How the PQ3198 works
The explanation below is based on the measurement functions described on the Hioki official page together with the common operating principle of industrial power quality analyzers.
The process step by step
Why it can detect different kinds of power quality problems
A visual view of how the signal becomes a diagnosis
This animation is intentionally simplified. It does not try to replicate the internal hardware layout. Instead, it illustrates the three essential stages: waveform input, analysis core, and diagnostic output.
Trend monitoring mode
This mode emphasizes continuous observation. The PQ3198 keeps refreshing voltage, current, frequency, power, and energy values, making it suitable for studying load variation, long-duration voltage issues, and recurring operating patterns.
Harmonic analysis mode
This mode focuses on whether the waveform is no longer a clean sine wave. The analysis core separates the signal into frequency components and evaluates harmonic content and distortion severity, which is useful when variable speed drives, rectifiers, or switching power electronics are involved.
Transient capture mode
Transient events are brief spikes or abrupt changes in voltage. Standard slow logging often misses them. This mode highlights the role of high-speed sampling and event buffering so the analyzer can preserve the context around the event.

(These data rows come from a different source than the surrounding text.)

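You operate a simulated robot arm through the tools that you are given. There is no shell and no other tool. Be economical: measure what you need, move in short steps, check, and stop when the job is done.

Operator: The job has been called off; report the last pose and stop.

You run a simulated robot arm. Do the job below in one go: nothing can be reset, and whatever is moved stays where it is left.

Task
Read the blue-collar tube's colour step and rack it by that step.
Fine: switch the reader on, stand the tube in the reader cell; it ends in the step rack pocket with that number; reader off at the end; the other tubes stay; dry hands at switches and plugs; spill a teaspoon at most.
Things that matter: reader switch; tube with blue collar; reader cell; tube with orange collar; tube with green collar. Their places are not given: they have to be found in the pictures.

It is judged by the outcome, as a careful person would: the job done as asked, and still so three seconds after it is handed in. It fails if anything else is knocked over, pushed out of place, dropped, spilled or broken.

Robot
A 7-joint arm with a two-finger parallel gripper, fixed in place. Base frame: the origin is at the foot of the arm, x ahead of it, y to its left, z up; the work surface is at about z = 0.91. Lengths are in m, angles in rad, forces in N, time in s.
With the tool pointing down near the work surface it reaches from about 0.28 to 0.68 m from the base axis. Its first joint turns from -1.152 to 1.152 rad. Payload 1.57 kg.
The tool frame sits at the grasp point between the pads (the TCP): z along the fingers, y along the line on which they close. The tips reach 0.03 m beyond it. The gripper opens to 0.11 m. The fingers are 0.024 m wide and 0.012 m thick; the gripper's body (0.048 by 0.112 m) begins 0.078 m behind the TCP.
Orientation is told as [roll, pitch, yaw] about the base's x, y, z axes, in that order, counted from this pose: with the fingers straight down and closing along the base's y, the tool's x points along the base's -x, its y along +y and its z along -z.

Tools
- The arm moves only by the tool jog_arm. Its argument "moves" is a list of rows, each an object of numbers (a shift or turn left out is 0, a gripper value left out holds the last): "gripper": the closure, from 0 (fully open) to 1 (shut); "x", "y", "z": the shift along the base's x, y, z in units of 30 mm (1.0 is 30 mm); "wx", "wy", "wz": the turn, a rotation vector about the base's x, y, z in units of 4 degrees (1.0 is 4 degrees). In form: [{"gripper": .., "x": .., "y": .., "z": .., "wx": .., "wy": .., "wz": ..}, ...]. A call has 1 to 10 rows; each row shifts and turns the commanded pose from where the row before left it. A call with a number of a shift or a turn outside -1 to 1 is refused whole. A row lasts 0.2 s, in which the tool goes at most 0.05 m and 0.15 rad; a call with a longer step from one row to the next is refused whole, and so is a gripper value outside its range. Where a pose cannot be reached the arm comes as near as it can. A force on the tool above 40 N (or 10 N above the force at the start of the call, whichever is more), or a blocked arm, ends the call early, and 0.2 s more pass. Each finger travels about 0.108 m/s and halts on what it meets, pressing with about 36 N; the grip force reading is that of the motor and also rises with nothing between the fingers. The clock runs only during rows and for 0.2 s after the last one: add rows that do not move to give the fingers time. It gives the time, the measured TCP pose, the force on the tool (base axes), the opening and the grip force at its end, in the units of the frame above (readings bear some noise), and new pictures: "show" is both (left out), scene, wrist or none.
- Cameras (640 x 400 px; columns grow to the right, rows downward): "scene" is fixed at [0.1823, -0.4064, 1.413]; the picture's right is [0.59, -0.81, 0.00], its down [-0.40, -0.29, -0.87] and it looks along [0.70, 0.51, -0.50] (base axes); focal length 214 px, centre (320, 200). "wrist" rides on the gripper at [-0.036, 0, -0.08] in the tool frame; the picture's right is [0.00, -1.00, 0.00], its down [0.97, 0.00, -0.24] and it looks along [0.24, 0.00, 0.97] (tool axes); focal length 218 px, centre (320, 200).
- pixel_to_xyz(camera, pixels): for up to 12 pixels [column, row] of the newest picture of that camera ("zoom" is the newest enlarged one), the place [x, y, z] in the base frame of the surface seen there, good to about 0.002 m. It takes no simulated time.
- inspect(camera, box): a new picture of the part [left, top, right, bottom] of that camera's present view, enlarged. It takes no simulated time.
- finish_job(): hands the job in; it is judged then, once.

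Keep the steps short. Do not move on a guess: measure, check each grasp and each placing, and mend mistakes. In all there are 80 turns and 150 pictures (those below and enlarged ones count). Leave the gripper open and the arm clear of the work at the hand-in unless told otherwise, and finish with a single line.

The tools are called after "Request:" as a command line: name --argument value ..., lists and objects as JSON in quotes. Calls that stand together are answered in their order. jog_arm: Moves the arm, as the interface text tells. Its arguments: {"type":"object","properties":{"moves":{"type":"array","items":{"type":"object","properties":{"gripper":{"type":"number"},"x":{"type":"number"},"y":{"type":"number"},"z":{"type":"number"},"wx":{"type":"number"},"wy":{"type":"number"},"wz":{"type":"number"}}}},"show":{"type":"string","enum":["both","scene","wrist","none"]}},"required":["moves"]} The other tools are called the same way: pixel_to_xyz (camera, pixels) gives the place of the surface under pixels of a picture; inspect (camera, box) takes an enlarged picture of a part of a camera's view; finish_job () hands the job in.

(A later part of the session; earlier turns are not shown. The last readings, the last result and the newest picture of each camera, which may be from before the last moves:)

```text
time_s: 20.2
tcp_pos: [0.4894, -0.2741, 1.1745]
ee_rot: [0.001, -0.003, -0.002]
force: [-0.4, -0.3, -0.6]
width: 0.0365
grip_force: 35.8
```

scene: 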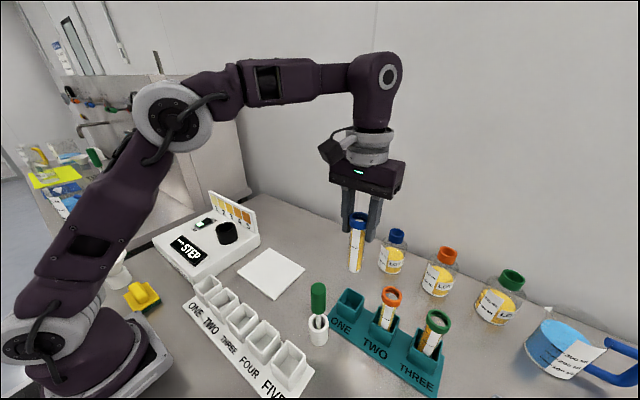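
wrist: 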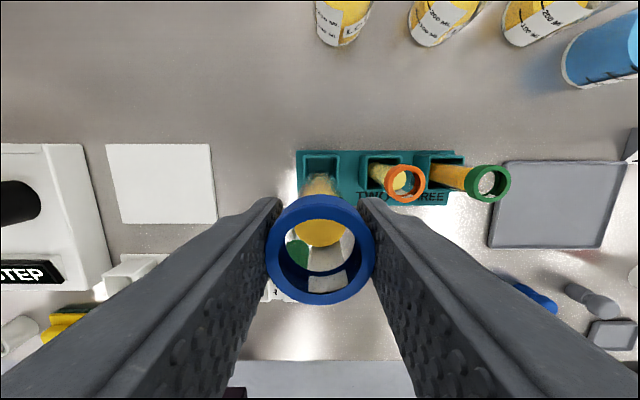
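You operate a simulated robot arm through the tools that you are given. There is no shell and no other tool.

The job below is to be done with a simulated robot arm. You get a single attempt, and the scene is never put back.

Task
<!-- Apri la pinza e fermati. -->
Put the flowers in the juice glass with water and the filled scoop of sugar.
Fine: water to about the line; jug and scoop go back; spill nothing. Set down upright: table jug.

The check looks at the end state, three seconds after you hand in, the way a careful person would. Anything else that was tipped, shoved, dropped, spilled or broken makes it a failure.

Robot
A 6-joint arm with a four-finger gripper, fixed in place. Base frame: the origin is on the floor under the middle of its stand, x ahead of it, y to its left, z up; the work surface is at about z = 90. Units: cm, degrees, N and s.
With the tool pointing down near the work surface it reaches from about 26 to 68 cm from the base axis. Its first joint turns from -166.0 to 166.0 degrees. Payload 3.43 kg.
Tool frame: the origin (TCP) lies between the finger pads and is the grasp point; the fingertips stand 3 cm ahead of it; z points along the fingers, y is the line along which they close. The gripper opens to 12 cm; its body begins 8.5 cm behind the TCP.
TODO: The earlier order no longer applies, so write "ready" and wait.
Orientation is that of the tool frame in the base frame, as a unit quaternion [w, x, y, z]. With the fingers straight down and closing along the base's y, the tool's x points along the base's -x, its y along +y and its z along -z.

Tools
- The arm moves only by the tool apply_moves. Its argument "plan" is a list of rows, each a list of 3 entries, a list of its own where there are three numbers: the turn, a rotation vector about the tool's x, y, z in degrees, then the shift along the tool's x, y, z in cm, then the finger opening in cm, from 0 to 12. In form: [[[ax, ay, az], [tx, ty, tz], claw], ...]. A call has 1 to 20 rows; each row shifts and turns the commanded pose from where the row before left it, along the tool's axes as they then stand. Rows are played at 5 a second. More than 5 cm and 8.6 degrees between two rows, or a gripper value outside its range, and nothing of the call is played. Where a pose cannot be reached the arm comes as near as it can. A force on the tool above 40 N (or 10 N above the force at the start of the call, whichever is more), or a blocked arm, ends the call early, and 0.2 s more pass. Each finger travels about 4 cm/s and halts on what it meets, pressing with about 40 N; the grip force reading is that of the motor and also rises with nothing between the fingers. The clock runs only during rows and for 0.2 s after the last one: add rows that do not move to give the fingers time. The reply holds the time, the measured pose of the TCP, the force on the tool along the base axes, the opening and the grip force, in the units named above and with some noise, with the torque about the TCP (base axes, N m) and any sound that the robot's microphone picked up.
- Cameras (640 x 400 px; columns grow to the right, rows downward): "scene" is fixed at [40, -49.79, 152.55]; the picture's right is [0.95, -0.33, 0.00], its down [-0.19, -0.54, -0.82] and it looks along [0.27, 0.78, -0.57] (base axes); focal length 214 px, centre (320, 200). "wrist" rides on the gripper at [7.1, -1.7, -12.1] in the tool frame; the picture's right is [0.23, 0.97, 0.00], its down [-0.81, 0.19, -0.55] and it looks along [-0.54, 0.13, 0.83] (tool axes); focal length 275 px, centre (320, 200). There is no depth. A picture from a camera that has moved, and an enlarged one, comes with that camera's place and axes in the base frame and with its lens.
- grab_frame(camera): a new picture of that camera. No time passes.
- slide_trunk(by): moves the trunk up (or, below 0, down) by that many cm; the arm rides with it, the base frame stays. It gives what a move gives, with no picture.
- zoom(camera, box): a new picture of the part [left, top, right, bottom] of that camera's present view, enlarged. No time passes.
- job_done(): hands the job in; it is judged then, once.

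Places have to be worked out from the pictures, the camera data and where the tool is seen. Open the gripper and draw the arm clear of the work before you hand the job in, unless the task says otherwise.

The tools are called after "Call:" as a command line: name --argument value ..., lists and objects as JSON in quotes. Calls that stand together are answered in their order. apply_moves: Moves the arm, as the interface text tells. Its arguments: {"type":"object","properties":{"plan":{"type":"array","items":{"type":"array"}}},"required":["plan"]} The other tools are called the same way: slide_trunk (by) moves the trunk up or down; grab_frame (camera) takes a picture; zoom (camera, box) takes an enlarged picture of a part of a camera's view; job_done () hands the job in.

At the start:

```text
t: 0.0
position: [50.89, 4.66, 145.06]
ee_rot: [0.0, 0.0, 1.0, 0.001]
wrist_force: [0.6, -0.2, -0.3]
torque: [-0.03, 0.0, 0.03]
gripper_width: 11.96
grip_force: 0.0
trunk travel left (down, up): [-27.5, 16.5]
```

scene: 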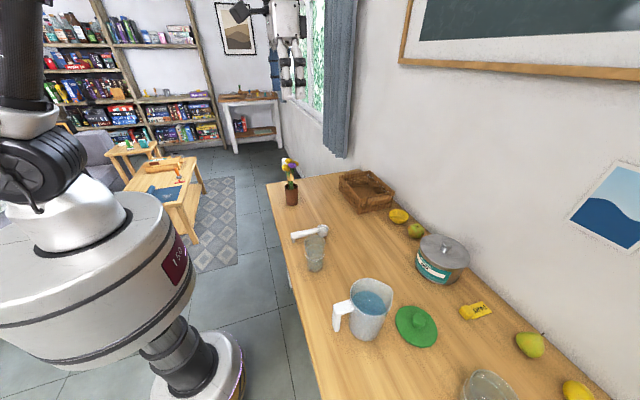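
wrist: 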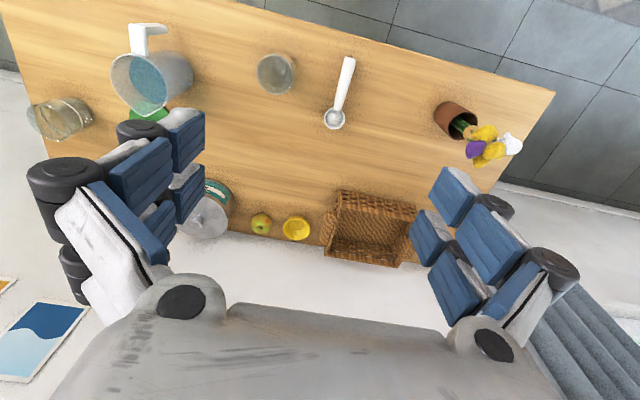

RCCE models that clearly relate to the same measurement principle
The links below were compiled from publicly accessible RCCE pages confirmed on May 5, 2026. They are ordered primarily by measurement relevance to the PQ3198 principle rather than by price or product age.
PQ3198 - HIOKI Power Quality Analyzer
This is the most direct match to the subject of this page. It is the RCCE-listed PQ3198 entry for three-phase power quality event recording, harmonic analysis, and field troubleshooting.
PQ3100 - HIOKI Power Quality Analyzer
The PQ3100 belongs to the same family of power quality analyzers. It uses the same general logic of synchronous waveform acquisition, event detection, and trend recording, while being positioned more toward accessible, everyday troubleshooting.
PW3360-21 - HIOKI Power Demand Analyzer
This instrument also works from measured voltage and current signals and includes harmonic-related functions, but it is positioned more for power demand, energy logging, and lighter monitoring tasks than for full Class A power quality investigation.
The PQ3198 is valuable because it turns intermittent power problems into evidence you can review
If you only look at voltage and current at one instant, many power quality problems seem to disappear. The real strength of the PQ3198 is not just that it measures accurately, but that it places continuous trends, waveform distortion, and fast abnormal events onto one timeline. That makes it easier to move from suspicion to diagnosis, whether the issue is caused by motor startup, variable frequency drives, switching behavior, or transient disturbances.